#### Goals:
1 > Reproduce the wording of the text extract between "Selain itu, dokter" and "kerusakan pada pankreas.", with both ends included.
2 > Write the next part of the text extract, the one that starts with "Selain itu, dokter".

#### Given material:
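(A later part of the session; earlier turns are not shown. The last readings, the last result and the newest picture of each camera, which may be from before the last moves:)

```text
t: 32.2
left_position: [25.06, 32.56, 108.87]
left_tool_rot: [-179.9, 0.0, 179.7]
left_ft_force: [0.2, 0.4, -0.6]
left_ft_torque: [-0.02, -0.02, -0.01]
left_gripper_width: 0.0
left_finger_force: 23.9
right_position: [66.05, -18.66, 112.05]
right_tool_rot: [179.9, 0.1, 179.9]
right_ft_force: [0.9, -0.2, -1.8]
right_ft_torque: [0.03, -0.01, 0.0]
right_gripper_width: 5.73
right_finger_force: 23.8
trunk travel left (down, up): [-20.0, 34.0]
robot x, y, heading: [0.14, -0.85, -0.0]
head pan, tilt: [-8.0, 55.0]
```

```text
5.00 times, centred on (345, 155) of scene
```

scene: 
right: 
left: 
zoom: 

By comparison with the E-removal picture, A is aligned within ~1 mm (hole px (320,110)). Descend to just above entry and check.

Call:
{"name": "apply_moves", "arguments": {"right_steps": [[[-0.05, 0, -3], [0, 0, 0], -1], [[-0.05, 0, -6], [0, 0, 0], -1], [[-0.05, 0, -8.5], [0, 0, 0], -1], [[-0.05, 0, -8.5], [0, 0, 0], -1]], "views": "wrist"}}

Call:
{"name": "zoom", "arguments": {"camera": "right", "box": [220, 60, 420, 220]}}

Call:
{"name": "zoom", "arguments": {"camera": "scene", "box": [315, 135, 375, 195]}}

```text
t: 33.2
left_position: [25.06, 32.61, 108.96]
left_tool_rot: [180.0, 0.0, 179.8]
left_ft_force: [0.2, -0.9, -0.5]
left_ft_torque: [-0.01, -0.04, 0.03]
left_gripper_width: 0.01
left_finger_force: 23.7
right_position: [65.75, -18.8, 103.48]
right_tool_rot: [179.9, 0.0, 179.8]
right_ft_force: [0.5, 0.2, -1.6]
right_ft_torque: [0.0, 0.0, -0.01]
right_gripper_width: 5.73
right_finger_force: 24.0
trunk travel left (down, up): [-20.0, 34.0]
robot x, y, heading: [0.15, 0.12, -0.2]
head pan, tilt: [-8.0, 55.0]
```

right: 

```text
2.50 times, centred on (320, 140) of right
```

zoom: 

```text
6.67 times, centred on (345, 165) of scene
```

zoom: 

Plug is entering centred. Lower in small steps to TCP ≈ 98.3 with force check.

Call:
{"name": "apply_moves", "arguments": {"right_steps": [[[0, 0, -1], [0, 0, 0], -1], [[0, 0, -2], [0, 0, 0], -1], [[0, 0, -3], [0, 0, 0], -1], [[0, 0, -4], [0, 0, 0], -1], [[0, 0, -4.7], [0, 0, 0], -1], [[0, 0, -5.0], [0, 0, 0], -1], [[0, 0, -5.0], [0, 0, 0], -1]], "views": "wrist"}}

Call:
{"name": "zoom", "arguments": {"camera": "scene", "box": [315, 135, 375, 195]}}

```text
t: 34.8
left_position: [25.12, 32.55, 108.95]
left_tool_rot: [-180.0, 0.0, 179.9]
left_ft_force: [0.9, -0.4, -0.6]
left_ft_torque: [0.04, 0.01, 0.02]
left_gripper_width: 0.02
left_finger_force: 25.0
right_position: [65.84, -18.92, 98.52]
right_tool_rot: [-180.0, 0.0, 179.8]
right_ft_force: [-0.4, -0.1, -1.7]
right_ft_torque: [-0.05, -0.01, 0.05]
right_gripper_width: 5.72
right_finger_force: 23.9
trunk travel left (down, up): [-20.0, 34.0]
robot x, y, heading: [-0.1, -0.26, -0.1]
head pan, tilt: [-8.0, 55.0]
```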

#### Text extract:
Selain itu, dokter juga akan melakukan pemeriksaan darah dan urine untuk membedakan apakah seseorang terkena diabetes tipe 1 atau 2. Nantinya, darah akan diperiksa untuk autoantibodi (tanda autoimun bahwa imun tubuh menyerang dirinya sendiri). Sementara itu, urine akan diperiksa untuk mengetahui adanya keton (pertanda tubuh seseorang membakar lemak sebagai suplai energinya). 

Pengobatan Diabetes

Pengobatan akan disesuaikan dengan jenis diabetes yang kamu alami. Terapi insulin menjadi salah satu pengobatan yang bisa dilakukan oleh pengidap diabetes tipe 1 maupun tipe 2. Bahkan, pada diabetes tipe 1 yang cukup berat, transplantasi pankreas bisa dilakukan guna mengatasi kerusakan pada pankreas. 

Sedangkan pada pengidap diabetes tipe 2 akan diberikan beberapa jenis obat-obatan. Namun, umumnya ada beberapa perawatan yang harus dilakukan untuk menurunkan risiko diabetes, seperti:

1. Menerapkan Pola Makan Sehat

Jika kamu mengalami penyakit diabetes, sebaiknya atur kembali pola makan yang sehat. Fokuskan pada asupan buah, sayur, protein tanpa lemak, dan juga biji-bijian. Tidak hanya itu, kamu juga perlu mengonsumsi serat dan mengurangi beberapa jenis makanan, seperti makanan yang mengandung lemak jenuh, karbohidrat olahan, hingga pemanis buatan. Kamu bisa tanyakan langsung pada dokter melalui Halodoc untuk pola makan tepat bagi pengidap diabetes.

2. Rutin Melakukan Aktivitas Fisik

Setiap orang tentunya membutuhkan aktivitas fisik untuk menjaga kesehatan tetap optimal. Termasuk pengidap diabetes. Olahraga menjadi satu kegiatan yang bisa dilakukan untuk menurunkan kadar gula darah dengan mengubahnya menjadi energi. Kamu bisa memilih untuk melakukan olahraga ringan, seperti berjalan kaki, berenang, atau bersepeda. Jadikan kegiatan tersebut sebagai rutinitas harian untuk membantu kamu menghindari kondisi diabetes menjadi lebih buruk.

#### Results for each task:
1 >
Selain itu, dokter juga akan melakukan pemeriksaan darah dan urine untuk membedakan apakah seseorang terkena diabetes tipe 1 atau 2. Nantinya, darah akan diperiksa untuk autoantibodi (tanda autoimun bahwa imun tubuh menyerang dirinya sendiri). Sementara itu, urine akan diperiksa untuk mengetahui adanya keton (pertanda tubuh seseorang membakar lemak sebagai suplai energinya). 

Pengobatan Diabetes

Pengobatan akan disesuaikan dengan jenis diabetes yang kamu alami. Terapi insulin menjadi salah satu pengobatan yang bisa dilakukan oleh pengidap diabetes tipe 1 maupun tipe 2. Bahkan, pada diabetes tipe 1 yang cukup berat, transplantasi pankreas bisa dilakukan guna mengatasi kerusakan pada pankreas.

2 >
Pencegahan Diabetes

Meskipun faktor risiko diabetes seperti riwayat keluarga dan ras tidak dapat diubah, tapi ada faktor risiko lain yang dapat dicegah sedari dini melalui penerapan hidup sehat. Berikut adalah beberapa langkah gaya hidup sehat yang dapat kamu lakukan mencegah penyakit diabetes, antara lain:

  • Mempertahankan berat badan ideal dengan mengonsumsi makanan rendah lemak.
  • Mengonsumsi makanan tinggi serat seperti buah dan sayur.
  • Mengurangi konsumsi makanan dan minuman manis.
  • Berolahraga secara rutin dan banyak melakukan aktivitas fisik.
  • Mengurangi waktu duduk diam terlalu lama, seperti ketika menonton televisi.
  • Menghindari atau berhenti merokok.

Komplikasi Diabetes

Komplikasi dari diabetes akan berkembang secara bertahap. Semakin lama seseorang mengidap diabetes dan semakin tidak terkontrolnya penyakitnya, maka akan semakin tinggi pula risiko komplikasi. Akhirnya, komplikasi diabetes dapat melumpuhkan atau bahkan mengancam jiwa. Berikut adalah beberapa kemungkinan komplikasi diabetes secara umum, yaitu: 

  • Penyakit kardiovaskular. Diabetes dapat meningkatkan risiko berbagai masalah pada sistem kardiovaskular. Hal ini termasuk penyakit arteri koroner dengan nyeri dada (angina), serangan jantung, stroke dan penyempitan arteri (aterosklerosis).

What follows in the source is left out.